__Problem statement__: Exclude the pictures, then repeat the remaining data exactly. Format the lines as a JSON array of strings and drop empty lines.

__Provided material__:
/---

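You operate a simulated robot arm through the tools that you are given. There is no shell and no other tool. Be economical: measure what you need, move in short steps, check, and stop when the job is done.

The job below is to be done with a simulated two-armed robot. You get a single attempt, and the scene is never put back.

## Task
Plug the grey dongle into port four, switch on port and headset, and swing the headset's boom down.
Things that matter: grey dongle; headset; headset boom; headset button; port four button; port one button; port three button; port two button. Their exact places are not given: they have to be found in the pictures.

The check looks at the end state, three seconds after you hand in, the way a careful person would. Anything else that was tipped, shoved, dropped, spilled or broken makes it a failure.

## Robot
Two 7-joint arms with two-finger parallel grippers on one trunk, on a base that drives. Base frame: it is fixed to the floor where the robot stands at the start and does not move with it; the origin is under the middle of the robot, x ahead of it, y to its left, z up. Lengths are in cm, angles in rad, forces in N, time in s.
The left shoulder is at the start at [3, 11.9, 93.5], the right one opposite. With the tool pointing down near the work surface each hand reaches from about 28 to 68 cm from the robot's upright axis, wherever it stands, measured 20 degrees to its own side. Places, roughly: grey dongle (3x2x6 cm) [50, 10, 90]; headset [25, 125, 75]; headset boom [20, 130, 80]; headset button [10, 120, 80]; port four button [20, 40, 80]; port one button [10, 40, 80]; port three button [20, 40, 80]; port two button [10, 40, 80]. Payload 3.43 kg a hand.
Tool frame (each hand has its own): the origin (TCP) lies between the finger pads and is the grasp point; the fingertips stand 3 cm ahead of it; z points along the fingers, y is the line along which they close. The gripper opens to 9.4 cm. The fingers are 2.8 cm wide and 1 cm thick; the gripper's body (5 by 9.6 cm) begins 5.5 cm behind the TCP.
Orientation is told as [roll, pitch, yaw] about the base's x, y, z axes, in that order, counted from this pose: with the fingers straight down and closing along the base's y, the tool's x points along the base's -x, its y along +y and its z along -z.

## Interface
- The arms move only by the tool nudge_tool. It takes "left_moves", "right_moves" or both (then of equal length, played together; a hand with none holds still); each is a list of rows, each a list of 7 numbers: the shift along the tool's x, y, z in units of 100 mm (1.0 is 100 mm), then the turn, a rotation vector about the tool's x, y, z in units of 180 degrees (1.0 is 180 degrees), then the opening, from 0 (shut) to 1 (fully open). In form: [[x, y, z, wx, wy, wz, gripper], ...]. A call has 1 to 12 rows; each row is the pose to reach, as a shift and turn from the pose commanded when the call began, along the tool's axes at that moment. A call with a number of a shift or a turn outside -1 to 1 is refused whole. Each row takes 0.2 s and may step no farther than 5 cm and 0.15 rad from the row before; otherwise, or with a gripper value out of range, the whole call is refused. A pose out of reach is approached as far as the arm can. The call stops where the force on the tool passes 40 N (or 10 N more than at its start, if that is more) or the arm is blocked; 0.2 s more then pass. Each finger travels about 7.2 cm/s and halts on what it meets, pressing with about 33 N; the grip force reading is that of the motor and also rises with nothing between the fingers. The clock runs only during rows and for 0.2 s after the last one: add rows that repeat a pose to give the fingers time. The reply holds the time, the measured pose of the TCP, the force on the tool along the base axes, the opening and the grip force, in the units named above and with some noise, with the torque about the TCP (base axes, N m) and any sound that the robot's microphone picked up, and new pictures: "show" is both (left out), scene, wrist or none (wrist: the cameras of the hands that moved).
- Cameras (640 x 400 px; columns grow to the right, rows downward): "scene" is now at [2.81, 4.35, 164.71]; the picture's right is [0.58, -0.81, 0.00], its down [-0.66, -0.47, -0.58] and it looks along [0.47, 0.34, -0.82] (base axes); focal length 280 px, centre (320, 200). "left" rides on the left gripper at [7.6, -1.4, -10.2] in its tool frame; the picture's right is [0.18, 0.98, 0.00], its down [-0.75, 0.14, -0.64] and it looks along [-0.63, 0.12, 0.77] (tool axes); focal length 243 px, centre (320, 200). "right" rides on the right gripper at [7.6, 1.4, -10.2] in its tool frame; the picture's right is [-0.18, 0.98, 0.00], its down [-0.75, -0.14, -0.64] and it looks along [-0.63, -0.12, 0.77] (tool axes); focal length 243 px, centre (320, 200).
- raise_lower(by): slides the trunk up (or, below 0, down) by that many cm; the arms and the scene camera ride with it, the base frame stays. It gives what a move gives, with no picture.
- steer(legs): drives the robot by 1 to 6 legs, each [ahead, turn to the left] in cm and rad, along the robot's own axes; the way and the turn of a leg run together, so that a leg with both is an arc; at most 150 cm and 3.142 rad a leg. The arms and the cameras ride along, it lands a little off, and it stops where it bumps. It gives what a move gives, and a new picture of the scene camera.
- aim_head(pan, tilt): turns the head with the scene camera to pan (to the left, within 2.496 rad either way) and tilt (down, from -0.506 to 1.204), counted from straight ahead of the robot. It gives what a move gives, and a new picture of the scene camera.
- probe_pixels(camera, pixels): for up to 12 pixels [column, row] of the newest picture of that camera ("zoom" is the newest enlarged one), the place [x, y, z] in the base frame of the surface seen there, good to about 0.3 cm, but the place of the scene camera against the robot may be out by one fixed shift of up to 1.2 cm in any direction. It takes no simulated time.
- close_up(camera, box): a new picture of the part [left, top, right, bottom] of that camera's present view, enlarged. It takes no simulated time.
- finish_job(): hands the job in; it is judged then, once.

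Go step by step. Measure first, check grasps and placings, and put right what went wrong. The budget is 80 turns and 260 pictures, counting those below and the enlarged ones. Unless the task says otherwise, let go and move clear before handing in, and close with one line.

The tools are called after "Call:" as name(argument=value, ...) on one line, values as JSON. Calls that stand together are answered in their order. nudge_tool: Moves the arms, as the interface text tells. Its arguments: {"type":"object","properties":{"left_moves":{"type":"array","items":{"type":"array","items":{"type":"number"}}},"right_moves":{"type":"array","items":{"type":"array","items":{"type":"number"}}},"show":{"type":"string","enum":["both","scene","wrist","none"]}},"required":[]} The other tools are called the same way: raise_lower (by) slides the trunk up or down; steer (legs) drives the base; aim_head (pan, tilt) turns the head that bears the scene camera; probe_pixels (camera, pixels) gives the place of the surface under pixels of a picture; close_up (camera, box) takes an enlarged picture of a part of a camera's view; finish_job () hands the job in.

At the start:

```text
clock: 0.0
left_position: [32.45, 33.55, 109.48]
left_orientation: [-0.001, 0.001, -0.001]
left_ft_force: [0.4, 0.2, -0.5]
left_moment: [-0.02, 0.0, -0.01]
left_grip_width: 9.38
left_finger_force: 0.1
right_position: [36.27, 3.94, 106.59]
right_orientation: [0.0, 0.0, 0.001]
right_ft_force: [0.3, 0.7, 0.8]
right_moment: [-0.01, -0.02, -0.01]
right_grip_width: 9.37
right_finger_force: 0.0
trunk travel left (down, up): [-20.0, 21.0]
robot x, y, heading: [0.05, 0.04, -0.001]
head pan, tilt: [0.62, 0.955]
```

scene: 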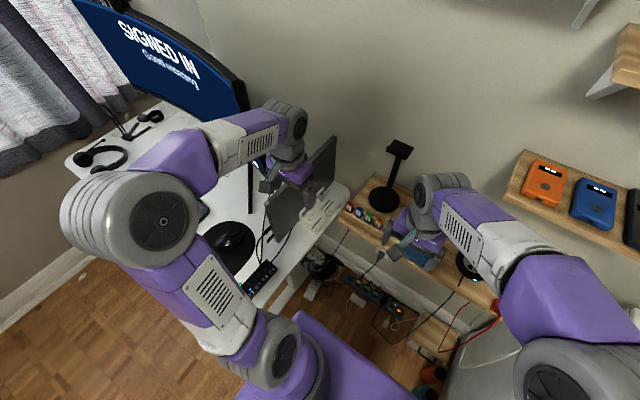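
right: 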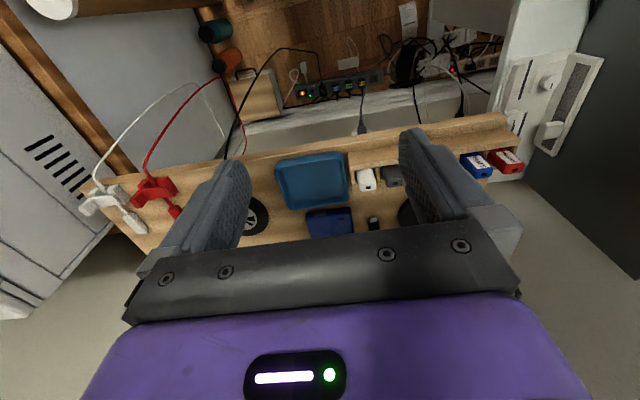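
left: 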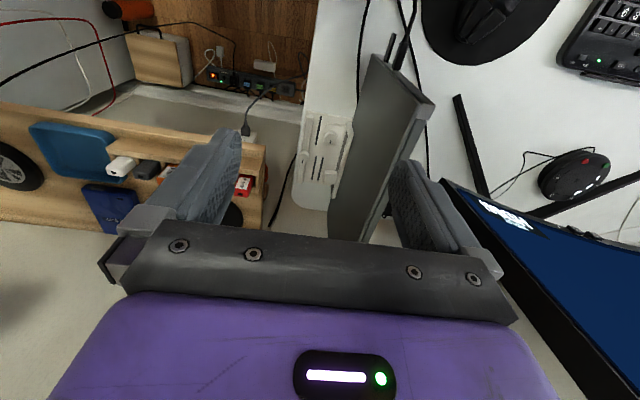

\---

__Written answer__:
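[
  "You operate a simulated robot arm through the tools that you are given. There is no shell and no other tool. Be economical: measure what you need, move in short steps, check, and stop when the job is done.",
  "The job below is to be done with a simulated two-armed robot. You get a single attempt, and the scene is never put back.",
  "## Task",
  "Plug the grey dongle into port four, switch on port and headset, and swing the headset's boom down.",
  "Things that matter: grey dongle; headset; headset boom; headset button; port four button; port one button; port three button; port two button. Their exact places are not given: they have to be found in the pictures.",
  "The check looks at the end state, three seconds after you hand in, the way a careful person would. Anything else that was tipped, shoved, dropped, spilled or broken makes it a failure.",
  "## Robot",
  "Two 7-joint arms with two-finger parallel grippers on one trunk, on a base that drives. Base frame: it is fixed to the floor where the robot stands at the start and does not move with it; the origin is under the middle of the robot, x ahead of it, y to its left, z up. Lengths are in cm, angles in rad, forces in N, time in s.",
  "The left shoulder is at the start at [3, 11.9, 93.5], the right one opposite. With the tool pointing down near the work surface each hand reaches from about 28 to 68 cm from the robot's upright axis, wherever it stands, measured 20 degrees to its own side. Places, roughly: grey dongle (3x2x6 cm) [50, 10, 90]; headset [25, 125, 75]; headset boom [20, 130, 80]; headset button [10, 120, 80]; port four button [20, 40, 80]; port one button [10, 40, 80]; port three button [20, 40, 80]; port two button [10, 40, 80]. Payload 3.43 kg a hand.",
  "Tool frame (each hand has its own): the origin (TCP) lies between the finger pads and is the grasp point; the fingertips stand 3 cm ahead of it; z points along the fingers, y is the line along which they close. The gripper opens to 9.4 cm. The fingers are 2.8 cm wide and 1 cm thick; the gripper's body (5 by 9.6 cm) begins 5.5 cm behind the TCP.",
  "Orientation is told as [roll, pitch, yaw] about the base's x, y, z axes, in that order, counted from this pose: with the fingers straight down and closing along the base's y, the tool's x points along the base's -x, its y along +y and its z along -z.",
  "## Interface",
  "- The arms move only by the tool nudge_tool. It takes \"left_moves\", \"right_moves\" or both (then of equal length, played together; a hand with none holds still); each is a list of rows, each a list of 7 numbers: the shift along the tool's x, y, z in units of 100 mm (1.0 is 100 mm), then the turn, a rotation vector about the tool's x, y, z in units of 180 degrees (1.0 is 180 degrees), then the opening, from 0 (shut) to 1 (fully open). In form: [[x, y, z, wx, wy, wz, gripper], ...]. A call has 1 to 12 rows; each row is the pose to reach, as a shift and turn from the pose commanded when the call began, along the tool's axes at that moment. A call with a number of a shift or a turn outside -1 to 1 is refused whole. Each row takes 0.2 s and may step no farther than 5 cm and 0.15 rad from the row before; otherwise, or with a gripper value out of range, the whole call is refused. A pose out of reach is approached as far as the arm can. The call stops where the force on the tool passes 40 N (or 10 N more than at its start, if that is more) or the arm is blocked; 0.2 s more then pass. Each finger travels about 7.2 cm/s and halts on what it meets, pressing with about 33 N; the grip force reading is that of the motor and also rises with nothing between the fingers. The clock runs only during rows and for 0.2 s after the last one: add rows that repeat a pose to give the fingers time. The reply holds the time, the measured pose of the TCP, the force on the tool along the base axes, the opening and the grip force, in the units named above and with some noise, with the torque about the TCP (base axes, N m) and any sound that the robot's microphone picked up, and new pictures: \"show\" is both (left out), scene, wrist or none (wrist: the cameras of the hands that moved).",
  "- Cameras (640 x 400 px; columns grow to the right, rows downward): \"scene\" is now at [2.81, 4.35, 164.71]; the picture's right is [0.58, -0.81, 0.00], its down [-0.66, -0.47, -0.58] and it looks along [0.47, 0.34, -0.82] (base axes); focal length 280 px, centre (320, 200). \"left\" rides on the left gripper at [7.6, -1.4, -10.2] in its tool frame; the picture's right is [0.18, 0.98, 0.00], its down [-0.75, 0.14, -0.64] and it looks along [-0.63, 0.12, 0.77] (tool axes); focal length 243 px, centre (320, 200). \"right\" rides on the right gripper at [7.6, 1.4, -10.2] in its tool frame; the picture's right is [-0.18, 0.98, 0.00], its down [-0.75, -0.14, -0.64] and it looks along [-0.63, -0.12, 0.77] (tool axes); focal length 243 px, centre (320, 200).",
  "- raise_lower(by): slides the trunk up (or, below 0, down) by that many cm; the arms and the scene camera ride with it, the base frame stays. It gives what a move gives, with no picture.",
  "- steer(legs): drives the robot by 1 to 6 legs, each [ahead, turn to the left] in cm and rad, along the robot's own axes; the way and the turn of a leg run together, so that a leg with both is an arc; at most 150 cm and 3.142 rad a leg. The arms and the cameras ride along, it lands a little off, and it stops where it bumps. It gives what a move gives, and a new picture of the scene camera.",
  "- aim_head(pan, tilt): turns the head with the scene camera to pan (to the left, within 2.496 rad either way) and tilt (down, from -0.506 to 1.204), counted from straight ahead of the robot. It gives what a move gives, and a new picture of the scene camera.",
  "- probe_pixels(camera, pixels): for up to 12 pixels [column, row] of the newest picture of that camera (\"zoom\" is the newest enlarged one), the place [x, y, z] in the base frame of the surface seen there, good to about 0.3 cm, but the place of the scene camera against the robot may be out by one fixed shift of up to 1.2 cm in any direction. It takes no simulated time.",
  "- close_up(camera, box): a new picture of the part [left, top, right, bottom] of that camera's present view, enlarged. It takes no simulated time.",
  "- finish_job(): hands the job in; it is judged then, once.",
  "Go step by step. Measure first, check grasps and placings, and put right what went wrong. The budget is 80 turns and 260 pictures, counting those below and the enlarged ones. Unless the task says otherwise, let go and move clear before handing in, and close with one line.",
  "The tools are called after \"Call:\" as name(argument=value, ...) on one line, values as JSON. Calls that stand together are answered in their order. nudge_tool: Moves the arms, as the interface text tells. Its arguments: {\"type\":\"object\",\"properties\":{\"left_moves\":{\"type\":\"array\",\"items\":{\"type\":\"array\",\"items\":{\"type\":\"number\"}}},\"right_moves\":{\"type\":\"array\",\"items\":{\"type\":\"array\",\"items\":{\"type\":\"number\"}}},\"show\":{\"type\":\"string\",\"enum\":[\"both\",\"scene\",\"wrist\",\"none\"]}},\"required\":[]} The other tools are called the same way: raise_lower (by) slides the trunk up or down; steer (legs) drives the base; aim_head (pan, tilt) turns the head that bears the scene camera; probe_pixels (camera, pixels) gives the place of the surface under pixels of a picture; close_up (camera, box) takes an enlarged picture of a part of a camera's view; finish_job () hands the job in.",
  "At the start:",
  "```text",
  "clock: 0.0",
  "left_position: [32.45, 33.55, 109.48]",
  "left_orientation: [-0.001, 0.001, -0.001]",
  "left_ft_force: [0.4, 0.2, -0.5]",
  "left_moment: [-0.02, 0.0, -0.01]",
  "left_grip_width: 9.38",
  "left_finger_force: 0.1",
  "right_position: [36.27, 3.94, 106.59]",
  "right_orientation: [0.0, 0.0, 0.001]",
  "right_ft_force: [0.3, 0.7, 0.8]",
  "right_moment: [-0.01, -0.02, -0.01]",
  "right_grip_width: 9.37",
  "right_finger_force: 0.0",
  "trunk travel left (down, up): [-20.0, 21.0]",
  "robot x, y, heading: [0.05, 0.04, -0.001]",
  "head pan, tilt: [0.62, 0.955]",
  "```",
  "scene: ",
  "right: ",
  "left: "
]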